Once separated, throw out the bones, unless you have another use for them. I am told that pets can eat raw bones, but that cooked chicken bones break into sharp shards. I play it safe and feel I've gotten great use out of them. Press the soft, inedible pieces in the strainer with the back of a spoon to allow juices to run into to the large bowl of soup, Return the soup to the pot. 
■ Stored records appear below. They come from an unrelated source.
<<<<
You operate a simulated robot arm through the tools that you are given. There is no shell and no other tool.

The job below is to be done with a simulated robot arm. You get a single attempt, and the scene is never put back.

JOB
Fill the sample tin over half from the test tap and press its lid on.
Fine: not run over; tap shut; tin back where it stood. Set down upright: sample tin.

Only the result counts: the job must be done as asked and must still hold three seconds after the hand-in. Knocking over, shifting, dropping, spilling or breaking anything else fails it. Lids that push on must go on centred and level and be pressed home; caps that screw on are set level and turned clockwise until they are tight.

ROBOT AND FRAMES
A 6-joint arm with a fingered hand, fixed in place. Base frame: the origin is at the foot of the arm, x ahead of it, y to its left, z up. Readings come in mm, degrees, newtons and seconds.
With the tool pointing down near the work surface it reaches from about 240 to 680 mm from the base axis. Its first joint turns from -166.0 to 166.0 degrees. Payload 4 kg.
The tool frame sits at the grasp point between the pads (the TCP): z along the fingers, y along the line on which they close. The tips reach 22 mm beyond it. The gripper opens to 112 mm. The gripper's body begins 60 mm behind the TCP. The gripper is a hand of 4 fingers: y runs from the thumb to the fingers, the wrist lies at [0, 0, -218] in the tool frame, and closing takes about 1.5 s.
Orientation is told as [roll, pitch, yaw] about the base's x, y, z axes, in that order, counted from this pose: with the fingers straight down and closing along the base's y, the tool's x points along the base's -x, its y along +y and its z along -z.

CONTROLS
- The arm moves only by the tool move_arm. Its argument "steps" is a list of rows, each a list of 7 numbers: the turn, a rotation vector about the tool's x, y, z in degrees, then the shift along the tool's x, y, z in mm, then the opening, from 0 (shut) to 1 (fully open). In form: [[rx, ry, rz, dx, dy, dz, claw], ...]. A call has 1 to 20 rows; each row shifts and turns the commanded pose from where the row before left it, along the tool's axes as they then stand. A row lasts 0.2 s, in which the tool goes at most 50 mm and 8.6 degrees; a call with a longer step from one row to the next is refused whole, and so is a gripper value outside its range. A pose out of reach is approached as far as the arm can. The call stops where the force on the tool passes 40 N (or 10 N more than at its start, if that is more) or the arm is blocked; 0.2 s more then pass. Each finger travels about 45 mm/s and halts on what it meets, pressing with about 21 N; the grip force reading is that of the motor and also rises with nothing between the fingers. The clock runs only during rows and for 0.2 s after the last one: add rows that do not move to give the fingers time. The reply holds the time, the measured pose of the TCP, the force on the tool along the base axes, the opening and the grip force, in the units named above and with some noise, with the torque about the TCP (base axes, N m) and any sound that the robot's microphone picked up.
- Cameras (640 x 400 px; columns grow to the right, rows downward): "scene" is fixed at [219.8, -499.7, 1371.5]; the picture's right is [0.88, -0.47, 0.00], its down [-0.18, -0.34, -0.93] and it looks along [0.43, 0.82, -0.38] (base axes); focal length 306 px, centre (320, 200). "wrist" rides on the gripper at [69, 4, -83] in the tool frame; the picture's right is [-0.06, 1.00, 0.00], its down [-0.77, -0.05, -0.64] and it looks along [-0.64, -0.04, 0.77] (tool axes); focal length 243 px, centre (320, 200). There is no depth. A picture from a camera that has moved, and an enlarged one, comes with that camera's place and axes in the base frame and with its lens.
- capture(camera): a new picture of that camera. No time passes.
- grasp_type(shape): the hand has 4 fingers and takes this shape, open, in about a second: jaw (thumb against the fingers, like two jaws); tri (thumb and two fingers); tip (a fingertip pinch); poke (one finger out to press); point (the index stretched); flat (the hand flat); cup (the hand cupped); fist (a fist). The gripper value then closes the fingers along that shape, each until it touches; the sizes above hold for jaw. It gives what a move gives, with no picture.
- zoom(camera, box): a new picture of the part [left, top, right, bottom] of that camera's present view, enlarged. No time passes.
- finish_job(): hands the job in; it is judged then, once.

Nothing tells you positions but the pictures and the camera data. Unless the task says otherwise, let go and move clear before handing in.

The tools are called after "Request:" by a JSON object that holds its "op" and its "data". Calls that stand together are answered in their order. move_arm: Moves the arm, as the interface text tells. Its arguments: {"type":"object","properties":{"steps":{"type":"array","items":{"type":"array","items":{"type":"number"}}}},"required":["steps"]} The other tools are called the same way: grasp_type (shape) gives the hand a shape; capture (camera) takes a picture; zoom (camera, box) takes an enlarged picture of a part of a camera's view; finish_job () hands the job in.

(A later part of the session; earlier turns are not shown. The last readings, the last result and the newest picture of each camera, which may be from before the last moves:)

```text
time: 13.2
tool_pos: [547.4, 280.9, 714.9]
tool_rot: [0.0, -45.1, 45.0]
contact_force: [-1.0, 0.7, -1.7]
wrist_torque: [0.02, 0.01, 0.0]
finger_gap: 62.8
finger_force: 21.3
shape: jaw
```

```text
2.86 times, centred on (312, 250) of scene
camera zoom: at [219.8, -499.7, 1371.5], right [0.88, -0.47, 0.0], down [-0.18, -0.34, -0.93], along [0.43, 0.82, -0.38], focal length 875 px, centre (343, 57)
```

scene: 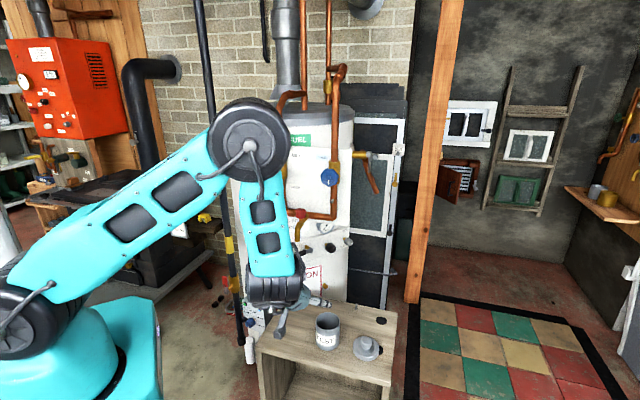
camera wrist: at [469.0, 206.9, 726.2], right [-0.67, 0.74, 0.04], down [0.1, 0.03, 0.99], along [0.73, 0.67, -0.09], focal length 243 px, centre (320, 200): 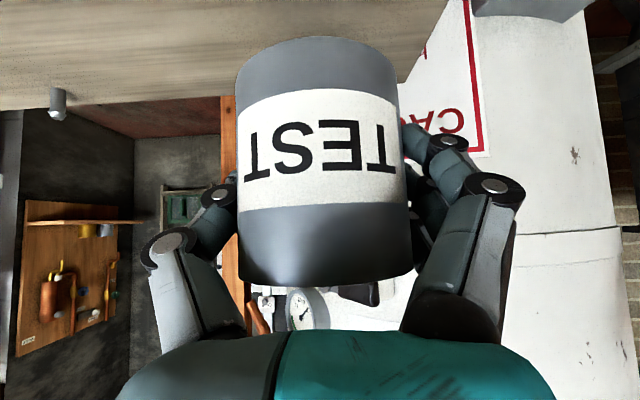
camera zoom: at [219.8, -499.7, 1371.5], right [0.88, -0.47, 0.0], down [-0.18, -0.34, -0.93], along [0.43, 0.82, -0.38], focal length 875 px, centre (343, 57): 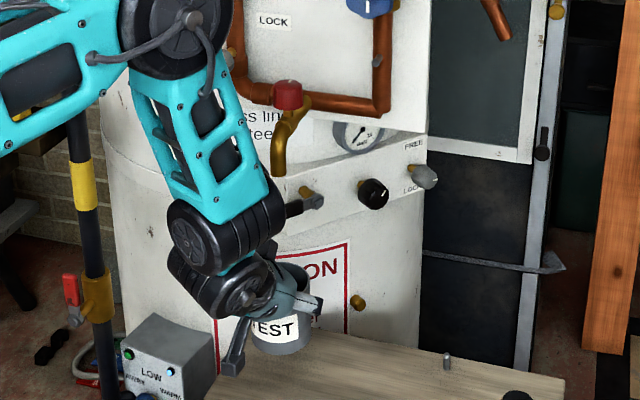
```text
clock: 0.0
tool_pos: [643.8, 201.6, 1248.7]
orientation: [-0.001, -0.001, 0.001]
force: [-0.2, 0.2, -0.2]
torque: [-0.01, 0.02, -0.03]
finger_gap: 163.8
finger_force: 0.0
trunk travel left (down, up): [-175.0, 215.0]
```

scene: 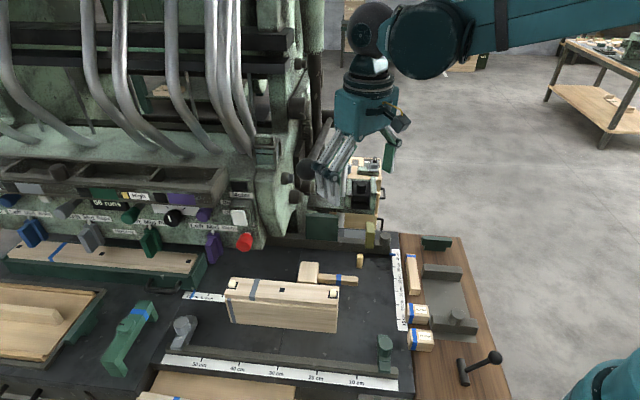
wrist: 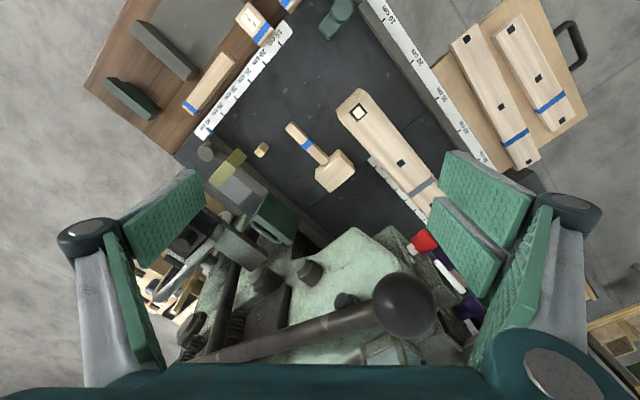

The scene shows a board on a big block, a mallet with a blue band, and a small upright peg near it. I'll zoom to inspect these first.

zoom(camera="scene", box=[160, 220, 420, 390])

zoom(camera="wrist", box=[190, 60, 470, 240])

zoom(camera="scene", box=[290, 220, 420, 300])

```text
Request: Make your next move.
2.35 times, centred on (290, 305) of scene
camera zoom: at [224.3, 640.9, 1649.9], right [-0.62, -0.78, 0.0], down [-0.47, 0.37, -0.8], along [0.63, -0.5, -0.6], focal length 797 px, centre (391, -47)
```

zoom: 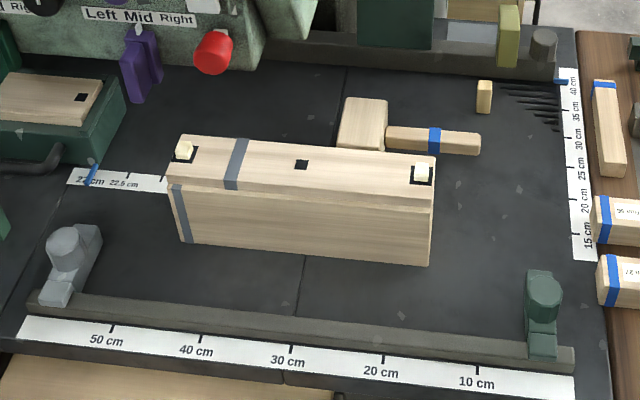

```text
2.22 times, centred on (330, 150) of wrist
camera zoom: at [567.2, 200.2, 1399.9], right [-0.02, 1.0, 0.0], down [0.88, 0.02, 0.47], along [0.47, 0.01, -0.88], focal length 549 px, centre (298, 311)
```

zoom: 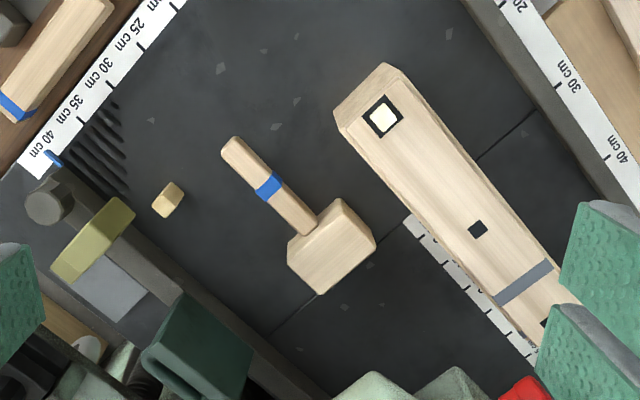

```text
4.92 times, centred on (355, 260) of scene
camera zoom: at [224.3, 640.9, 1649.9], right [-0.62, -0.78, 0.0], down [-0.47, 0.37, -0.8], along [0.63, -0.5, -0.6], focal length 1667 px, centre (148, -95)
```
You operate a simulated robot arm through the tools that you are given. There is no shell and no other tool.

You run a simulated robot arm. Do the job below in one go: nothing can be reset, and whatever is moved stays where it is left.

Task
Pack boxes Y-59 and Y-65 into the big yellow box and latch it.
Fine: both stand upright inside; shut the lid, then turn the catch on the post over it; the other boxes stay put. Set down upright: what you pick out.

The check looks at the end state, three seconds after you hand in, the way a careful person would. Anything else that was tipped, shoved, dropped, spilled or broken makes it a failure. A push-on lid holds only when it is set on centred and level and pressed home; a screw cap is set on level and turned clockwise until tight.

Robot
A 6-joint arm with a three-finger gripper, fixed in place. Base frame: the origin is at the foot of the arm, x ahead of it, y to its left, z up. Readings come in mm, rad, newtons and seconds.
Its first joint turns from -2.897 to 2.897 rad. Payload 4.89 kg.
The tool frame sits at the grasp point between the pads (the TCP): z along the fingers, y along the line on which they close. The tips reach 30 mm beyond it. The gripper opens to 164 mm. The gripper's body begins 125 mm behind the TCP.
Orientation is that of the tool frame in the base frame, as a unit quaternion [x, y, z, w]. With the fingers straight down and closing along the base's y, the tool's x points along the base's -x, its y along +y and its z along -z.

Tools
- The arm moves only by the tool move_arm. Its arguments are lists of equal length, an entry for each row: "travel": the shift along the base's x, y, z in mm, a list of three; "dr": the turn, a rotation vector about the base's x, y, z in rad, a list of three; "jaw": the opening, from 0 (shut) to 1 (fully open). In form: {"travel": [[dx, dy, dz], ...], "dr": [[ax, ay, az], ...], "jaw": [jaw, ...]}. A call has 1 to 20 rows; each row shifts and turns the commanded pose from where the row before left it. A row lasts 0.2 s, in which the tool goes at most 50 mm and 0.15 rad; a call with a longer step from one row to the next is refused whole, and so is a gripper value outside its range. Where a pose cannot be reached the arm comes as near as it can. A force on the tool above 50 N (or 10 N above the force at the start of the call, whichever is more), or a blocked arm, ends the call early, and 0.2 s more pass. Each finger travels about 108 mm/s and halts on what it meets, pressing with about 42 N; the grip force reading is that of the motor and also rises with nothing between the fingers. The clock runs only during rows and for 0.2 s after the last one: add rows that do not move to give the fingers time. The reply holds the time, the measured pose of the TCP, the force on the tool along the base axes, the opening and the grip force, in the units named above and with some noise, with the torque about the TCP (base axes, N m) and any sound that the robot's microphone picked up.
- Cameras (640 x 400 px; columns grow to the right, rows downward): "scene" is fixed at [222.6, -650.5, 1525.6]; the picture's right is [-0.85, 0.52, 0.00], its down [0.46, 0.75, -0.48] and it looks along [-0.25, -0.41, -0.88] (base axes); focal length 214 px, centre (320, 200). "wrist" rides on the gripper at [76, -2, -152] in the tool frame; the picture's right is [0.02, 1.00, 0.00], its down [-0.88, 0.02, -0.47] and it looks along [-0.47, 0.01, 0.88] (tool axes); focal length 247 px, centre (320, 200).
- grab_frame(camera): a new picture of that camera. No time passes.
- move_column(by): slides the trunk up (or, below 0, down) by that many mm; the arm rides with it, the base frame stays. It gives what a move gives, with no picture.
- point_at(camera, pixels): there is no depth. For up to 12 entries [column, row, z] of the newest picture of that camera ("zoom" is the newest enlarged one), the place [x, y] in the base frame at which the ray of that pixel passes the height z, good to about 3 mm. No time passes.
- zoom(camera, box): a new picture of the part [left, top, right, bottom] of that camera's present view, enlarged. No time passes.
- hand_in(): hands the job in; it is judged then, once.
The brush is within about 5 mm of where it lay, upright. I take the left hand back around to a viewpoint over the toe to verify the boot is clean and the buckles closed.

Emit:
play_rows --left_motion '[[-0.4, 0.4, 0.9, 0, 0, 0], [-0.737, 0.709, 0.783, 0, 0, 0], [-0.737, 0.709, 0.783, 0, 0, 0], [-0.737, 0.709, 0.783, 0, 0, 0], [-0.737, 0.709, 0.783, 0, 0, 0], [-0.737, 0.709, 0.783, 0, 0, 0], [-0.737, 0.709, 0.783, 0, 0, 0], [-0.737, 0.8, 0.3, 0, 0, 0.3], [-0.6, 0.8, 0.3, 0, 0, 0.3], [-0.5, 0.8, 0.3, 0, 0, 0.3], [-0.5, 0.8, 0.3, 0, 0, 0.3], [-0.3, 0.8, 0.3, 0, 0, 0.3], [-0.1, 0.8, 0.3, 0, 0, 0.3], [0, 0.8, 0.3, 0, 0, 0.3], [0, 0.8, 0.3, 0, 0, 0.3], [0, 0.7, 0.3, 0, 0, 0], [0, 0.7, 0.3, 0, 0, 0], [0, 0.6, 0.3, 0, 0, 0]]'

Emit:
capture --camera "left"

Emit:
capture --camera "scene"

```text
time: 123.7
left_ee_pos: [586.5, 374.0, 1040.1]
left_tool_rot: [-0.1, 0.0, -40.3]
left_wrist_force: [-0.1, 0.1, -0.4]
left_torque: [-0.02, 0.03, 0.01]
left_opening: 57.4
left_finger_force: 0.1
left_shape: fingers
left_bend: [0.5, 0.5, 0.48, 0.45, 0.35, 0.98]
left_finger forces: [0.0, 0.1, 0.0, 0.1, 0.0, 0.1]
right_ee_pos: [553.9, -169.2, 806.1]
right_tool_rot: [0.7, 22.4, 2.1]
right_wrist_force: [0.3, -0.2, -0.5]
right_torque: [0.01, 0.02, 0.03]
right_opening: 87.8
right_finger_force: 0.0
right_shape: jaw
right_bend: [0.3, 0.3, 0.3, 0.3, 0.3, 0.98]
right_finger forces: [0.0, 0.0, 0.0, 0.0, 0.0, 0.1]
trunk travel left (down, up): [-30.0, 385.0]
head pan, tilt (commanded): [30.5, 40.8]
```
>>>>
Stir about half a cup of the flour into a cup with about a cup of water. Beat it until the flour is no longer in clumps, and add this liquid to the pot. Whisk it and turn the heat on medium to bring to a boil. The flour mixture will thicken the soup slightly. Stir it frequently. I add a couple cubes of chicken bouillon for extra flavor, and add about a quarter teaspoon pepper. Taste and see for yourself.

For the dumplings:

My grandmother used to put a pile of flour right on her kneading board and make a well in it, to which she would crack a few eggs to make her dumplings or noodles. Using a bowl is more "modern." Today I put about a cup and a half of flour into a medium bowl and cracked in two eggs. Beat the eggs while pulling in a little flour at a time, and add water a little at a time, until the mixture is a very thick batter, not pourable--more like a wet bread dough. Let it sit until the soup in the pot is bubbling and has thickened. Then, using a teaspoon, scrape up the side of the bowl, bringing a teaspoonful of the batter up. Drop it into the soup, allowing the spoon to get wet--which keeps the next spoonful of batter from sticking to the spoon. Repeat this until all the batter has been spooned into the soup. Return the saved chicken pieces to the pot and stir gently. Turn off the heat when the dumplings are floating and allow to cool a bit. Serve in big bowls with a salad or green vegetable on the side, and some bread. There are rarely leftovers to refrigerate, but if there are, they taste even better the next day. Enjoy!